### [TASK BRIEF]
Reproduce all of the data below without alteration; exclude every picture.

### [DATA SECTION]
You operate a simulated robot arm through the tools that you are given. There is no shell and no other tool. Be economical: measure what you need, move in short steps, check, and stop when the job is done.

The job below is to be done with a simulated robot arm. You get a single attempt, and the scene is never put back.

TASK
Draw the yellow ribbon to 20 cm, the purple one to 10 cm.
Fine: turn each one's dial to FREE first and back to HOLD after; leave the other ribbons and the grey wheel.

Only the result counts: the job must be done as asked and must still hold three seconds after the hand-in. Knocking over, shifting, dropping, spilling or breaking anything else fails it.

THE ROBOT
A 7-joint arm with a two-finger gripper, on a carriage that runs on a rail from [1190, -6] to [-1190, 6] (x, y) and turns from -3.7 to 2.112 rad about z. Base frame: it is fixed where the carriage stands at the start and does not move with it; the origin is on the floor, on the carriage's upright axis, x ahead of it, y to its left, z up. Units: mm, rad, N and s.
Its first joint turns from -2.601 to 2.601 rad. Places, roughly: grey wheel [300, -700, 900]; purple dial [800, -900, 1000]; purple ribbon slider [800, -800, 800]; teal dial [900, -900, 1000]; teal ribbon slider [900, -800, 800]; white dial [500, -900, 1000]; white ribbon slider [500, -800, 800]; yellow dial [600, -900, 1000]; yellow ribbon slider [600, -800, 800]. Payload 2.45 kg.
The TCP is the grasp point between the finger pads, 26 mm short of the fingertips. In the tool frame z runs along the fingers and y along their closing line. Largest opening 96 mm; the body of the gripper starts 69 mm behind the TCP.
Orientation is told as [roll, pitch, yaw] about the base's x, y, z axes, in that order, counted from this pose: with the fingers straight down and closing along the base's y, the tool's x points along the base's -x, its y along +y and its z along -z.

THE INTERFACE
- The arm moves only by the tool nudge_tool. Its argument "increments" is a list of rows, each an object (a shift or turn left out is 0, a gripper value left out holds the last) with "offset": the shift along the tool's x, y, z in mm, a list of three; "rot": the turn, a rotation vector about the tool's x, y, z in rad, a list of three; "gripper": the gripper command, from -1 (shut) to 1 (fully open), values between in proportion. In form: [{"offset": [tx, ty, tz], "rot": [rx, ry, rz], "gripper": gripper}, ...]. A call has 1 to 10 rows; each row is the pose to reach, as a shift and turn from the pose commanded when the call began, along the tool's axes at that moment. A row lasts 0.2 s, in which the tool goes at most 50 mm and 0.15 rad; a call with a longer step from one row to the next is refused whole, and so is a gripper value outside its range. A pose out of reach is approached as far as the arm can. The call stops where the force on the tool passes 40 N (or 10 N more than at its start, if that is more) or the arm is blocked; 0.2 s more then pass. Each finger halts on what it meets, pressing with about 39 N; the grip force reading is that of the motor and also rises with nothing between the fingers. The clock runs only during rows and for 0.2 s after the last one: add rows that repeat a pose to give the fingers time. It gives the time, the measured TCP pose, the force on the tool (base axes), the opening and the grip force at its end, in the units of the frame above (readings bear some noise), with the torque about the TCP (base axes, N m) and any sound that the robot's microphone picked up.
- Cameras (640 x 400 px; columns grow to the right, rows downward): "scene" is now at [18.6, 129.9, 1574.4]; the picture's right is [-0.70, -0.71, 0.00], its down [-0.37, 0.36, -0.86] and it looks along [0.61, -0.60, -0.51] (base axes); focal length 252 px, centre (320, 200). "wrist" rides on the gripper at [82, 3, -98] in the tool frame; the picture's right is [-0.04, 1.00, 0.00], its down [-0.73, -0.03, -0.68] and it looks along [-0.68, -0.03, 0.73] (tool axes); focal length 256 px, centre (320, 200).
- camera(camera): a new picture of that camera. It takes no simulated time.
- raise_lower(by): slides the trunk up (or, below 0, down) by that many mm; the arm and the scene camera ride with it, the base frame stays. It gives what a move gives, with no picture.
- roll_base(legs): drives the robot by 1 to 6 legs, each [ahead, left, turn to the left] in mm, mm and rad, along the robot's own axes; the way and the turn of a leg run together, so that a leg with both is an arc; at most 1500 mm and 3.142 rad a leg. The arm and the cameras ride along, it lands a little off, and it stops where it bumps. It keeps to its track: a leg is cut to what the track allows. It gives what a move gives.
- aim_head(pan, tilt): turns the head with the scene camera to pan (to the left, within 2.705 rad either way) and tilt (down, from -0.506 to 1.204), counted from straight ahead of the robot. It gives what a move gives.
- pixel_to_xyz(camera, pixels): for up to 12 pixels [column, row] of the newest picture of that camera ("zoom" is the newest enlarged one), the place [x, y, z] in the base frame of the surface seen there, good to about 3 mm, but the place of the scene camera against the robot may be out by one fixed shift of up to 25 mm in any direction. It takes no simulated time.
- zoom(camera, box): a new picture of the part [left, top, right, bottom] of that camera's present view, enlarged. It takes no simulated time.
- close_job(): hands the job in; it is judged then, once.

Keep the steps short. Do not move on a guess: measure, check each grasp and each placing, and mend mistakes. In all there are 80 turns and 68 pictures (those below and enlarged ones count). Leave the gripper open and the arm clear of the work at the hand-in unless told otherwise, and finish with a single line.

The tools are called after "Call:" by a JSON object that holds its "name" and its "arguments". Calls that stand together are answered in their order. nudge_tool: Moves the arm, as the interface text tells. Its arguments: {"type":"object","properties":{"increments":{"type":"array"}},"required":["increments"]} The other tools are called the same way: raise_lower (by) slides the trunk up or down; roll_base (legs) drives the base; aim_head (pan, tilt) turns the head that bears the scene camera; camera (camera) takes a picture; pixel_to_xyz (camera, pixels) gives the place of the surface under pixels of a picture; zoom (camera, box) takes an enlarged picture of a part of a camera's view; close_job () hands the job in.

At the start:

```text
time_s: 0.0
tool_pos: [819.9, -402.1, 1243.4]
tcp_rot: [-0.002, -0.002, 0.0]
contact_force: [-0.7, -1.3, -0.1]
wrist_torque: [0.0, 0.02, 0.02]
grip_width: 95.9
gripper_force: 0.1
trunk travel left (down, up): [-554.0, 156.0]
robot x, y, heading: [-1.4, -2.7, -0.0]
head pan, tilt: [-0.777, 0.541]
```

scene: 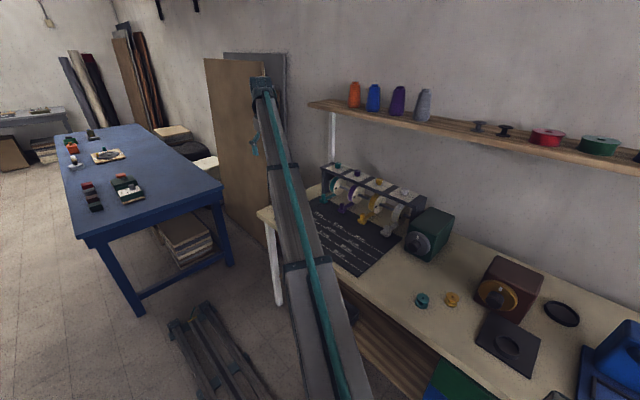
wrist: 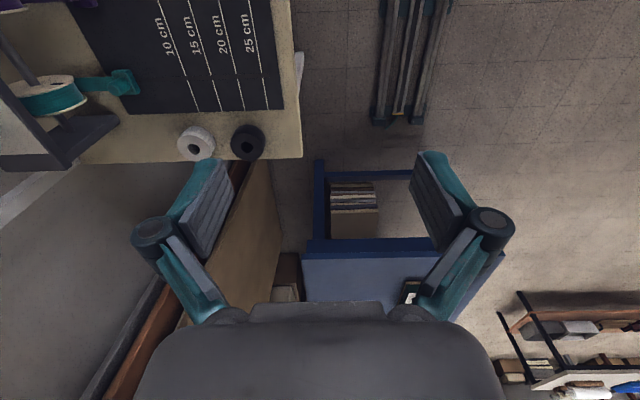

### [THE ANSWER]
You operate a simulated robot arm through the tools that you are given. There is no shell and no other tool. Be economical: measure what you need, move in short steps, check, and stop when the job is done.

The job below is to be done with a simulated robot arm. You get a single attempt, and the scene is never put back.

TASK
Draw the yellow ribbon to 20 cm, the purple one to 10 cm.
Fine: turn each one's dial to FREE first and back to HOLD after; leave the other ribbons and the grey wheel.

Only the result counts: the job must be done as asked and must still hold three seconds after the hand-in. Knocking over, shifting, dropping, spilling or breaking anything else fails it.

THE ROBOT
A 7-joint arm with a two-finger gripper, on a carriage that runs on a rail from [1190, -6] to [-1190, 6] (x, y) and turns from -3.7 to 2.112 rad about z. Base frame: it is fixed where the carriage stands at the start and does not move with it; the origin is on the floor, on the carriage's upright axis, x ahead of it, y to its left, z up. Units: mm, rad, N and s.
Its first joint turns from -2.601 to 2.601 rad. Places, roughly: grey wheel [300, -700, 900]; purple dial [800, -900, 1000]; purple ribbon slider [800, -800, 800]; teal dial [900, -900, 1000]; teal ribbon slider [900, -800, 800]; white dial [500, -900, 1000]; white ribbon slider [500, -800, 800]; yellow dial [600, -900, 1000]; yellow ribbon slider [600, -800, 800]. Payload 2.45 kg.
The TCP is the grasp point between the finger pads, 26 mm short of the fingertips. In the tool frame z runs along the fingers and y along their closing line. Largest opening 96 mm; the body of the gripper starts 69 mm behind the TCP.
Orientation is told as [roll, pitch, yaw] about the base's x, y, z axes, in that order, counted from this pose: with the fingers straight down and closing along the base's y, the tool's x points along the base's -x, its y along +y and its z along -z.

THE INTERFACE
- The arm moves only by the tool nudge_tool. Its argument "increments" is a list of rows, each an object (a shift or turn left out is 0, a gripper value left out holds the last) with "offset": the shift along the tool's x, y, z in mm, a list of three; "rot": the turn, a rotation vector about the tool's x, y, z in rad, a list of three; "gripper": the gripper command, from -1 (shut) to 1 (fully open), values between in proportion. In form: [{"offset": [tx, ty, tz], "rot": [rx, ry, rz], "gripper": gripper}, ...]. A call has 1 to 10 rows; each row is the pose to reach, as a shift and turn from the pose commanded when the call began, along the tool's axes at that moment. A row lasts 0.2 s, in which the tool goes at most 50 mm and 0.15 rad; a call with a longer step from one row to the next is refused whole, and so is a gripper value outside its range. A pose out of reach is approached as far as the arm can. The call stops where the force on the tool passes 40 N (or 10 N more than at its start, if that is more) or the arm is blocked; 0.2 s more then pass. Each finger halts on what it meets, pressing with about 39 N; the grip force reading is that of the motor and also rises with nothing between the fingers. The clock runs only during rows and for 0.2 s after the last one: add rows that repeat a pose to give the fingers time. It gives the time, the measured TCP pose, the force on the tool (base axes), the opening and the grip force at its end, in the units of the frame above (readings bear some noise), with the torque about the TCP (base axes, N m) and any sound that the robot's microphone picked up.
- Cameras (640 x 400 px; columns grow to the right, rows downward): "scene" is now at [18.6, 129.9, 1574.4]; the picture's right is [-0.70, -0.71, 0.00], its down [-0.37, 0.36, -0.86] and it looks along [0.61, -0.60, -0.51] (base axes); focal length 252 px, centre (320, 200). "wrist" rides on the gripper at [82, 3, -98] in the tool frame; the picture's right is [-0.04, 1.00, 0.00], its down [-0.73, -0.03, -0.68] and it looks along [-0.68, -0.03, 0.73] (tool axes); focal length 256 px, centre (320, 200).
- camera(camera): a new picture of that camera. It takes no simulated time.
- raise_lower(by): slides the trunk up (or, below 0, down) by that many mm; the arm and the scene camera ride with it, the base frame stays. It gives what a move gives, with no picture.
- roll_base(legs): drives the robot by 1 to 6 legs, each [ahead, left, turn to the left] in mm, mm and rad, along the robot's own axes; the way and the turn of a leg run together, so that a leg with both is an arc; at most 1500 mm and 3.142 rad a leg. The arm and the cameras ride along, it lands a little off, and it stops where it bumps. It keeps to its track: a leg is cut to what the track allows. It gives what a move gives.
- aim_head(pan, tilt): turns the head with the scene camera to pan (to the left, within 2.705 rad either way) and tilt (down, from -0.506 to 1.204), counted from straight ahead of the robot. It gives what a move gives.
- pixel_to_xyz(camera, pixels): for up to 12 pixels [column, row] of the newest picture of that camera ("zoom" is the newest enlarged one), the place [x, y, z] in the base frame of the surface seen there, good to about 3 mm, but the place of the scene camera against the robot may be out by one fixed shift of up to 25 mm in any direction. It takes no simulated time.
- zoom(camera, box): a new picture of the part [left, top, right, bottom] of that camera's present view, enlarged. It takes no simulated time.
- close_job(): hands the job in; it is judged then, once.

Keep the steps short. Do not move on a guess: measure, check each grasp and each placing, and mend mistakes. In all there are 80 turns and 68 pictures (those below and enlarged ones count). Leave the gripper open and the arm clear of the work at the hand-in unless told otherwise, and finish with a single line.

The tools are called after "Call:" by a JSON object that holds its "name" and its "arguments". Calls that stand together are answered in their order. nudge_tool: Moves the arm, as the interface text tells. Its arguments: {"type":"object","properties":{"increments":{"type":"array"}},"required":["increments"]} The other tools are called the same way: raise_lower (by) slides the trunk up or down; roll_base (legs) drives the base; aim_head (pan, tilt) turns the head that bears the scene camera; camera (camera) takes a picture; pixel_to_xyz (camera, pixels) gives the place of the surface under pixels of a picture; zoom (camera, box) takes an enlarged picture of a part of a camera's view; close_job () hands the job in.

At the start:

```text
time_s: 0.0
tool_pos: [819.9, -402.1, 1243.4]
tcp_rot: [-0.002, -0.002, 0.0]
contact_force: [-0.7, -1.3, -0.1]
wrist_torque: [0.0, 0.02, 0.02]
grip_width: 95.9
gripper_force: 0.1
trunk travel left (down, up): [-554.0, 156.0]
robot x, y, heading: [-1.4, -2.7, -0.0]
head pan, tilt: [-0.777, 0.541]
```

scene: 
wrist: 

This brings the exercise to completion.